防災科学技術研究所雪氷(せっぴょう)防災研究センター(新潟県長岡市)によると、今回の雪は8日の乾いた雪とは違い、水分を含んだ重い雪になったという。
海上自衛隊の航空機が置かれた神奈川県大和市の民間会社の格納庫の屋根が陥没。横浜市の東急こどもの国線こどもの国駅では約40メートルにわたりホームの屋根が崩れた。東急電鉄は「雪が積もった後に雨が降り、重さが増した」としている。
芝浦工業大名誉教授(建築学)の三井所(みいしょ)清典氏(75)は「雪国と違い首都圏に雪の負荷を考えた建物の基準などがないことも背景にある」と話す。

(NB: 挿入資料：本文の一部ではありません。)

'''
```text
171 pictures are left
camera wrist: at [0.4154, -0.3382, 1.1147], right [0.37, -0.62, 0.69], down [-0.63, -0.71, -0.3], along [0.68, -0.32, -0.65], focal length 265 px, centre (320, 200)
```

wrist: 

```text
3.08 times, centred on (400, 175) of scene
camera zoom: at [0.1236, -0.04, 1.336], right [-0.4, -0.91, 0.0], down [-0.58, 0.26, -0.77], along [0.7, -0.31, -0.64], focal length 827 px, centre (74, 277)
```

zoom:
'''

条例で数メートルといった雪の荷重に耐える屋根の強度を求めている雪国に対し、首都圏は雪の想定はしていない。
埼玉県富士見市の市民総合体育館のメーンアリーナは屋根が約2千平方メートル崩落したが、市によると、屋根は鉄骨製で平成24年の定期点検では異常はなかった。
三井所氏は「通常は強度に余裕を持たせる。設計や施工に問題があった恐れもある」と指摘。さらに「雪国でも、危険を感じれば住民は雪下ろしをする。首都圏も基準や習慣の見直しを検討すべきだ」と訴えた。
相次ぐ崩落を受け、政府は16日、内閣府など関係省庁の担当者を集めた会議を開き、原因や対策を緊急調査することを確認した。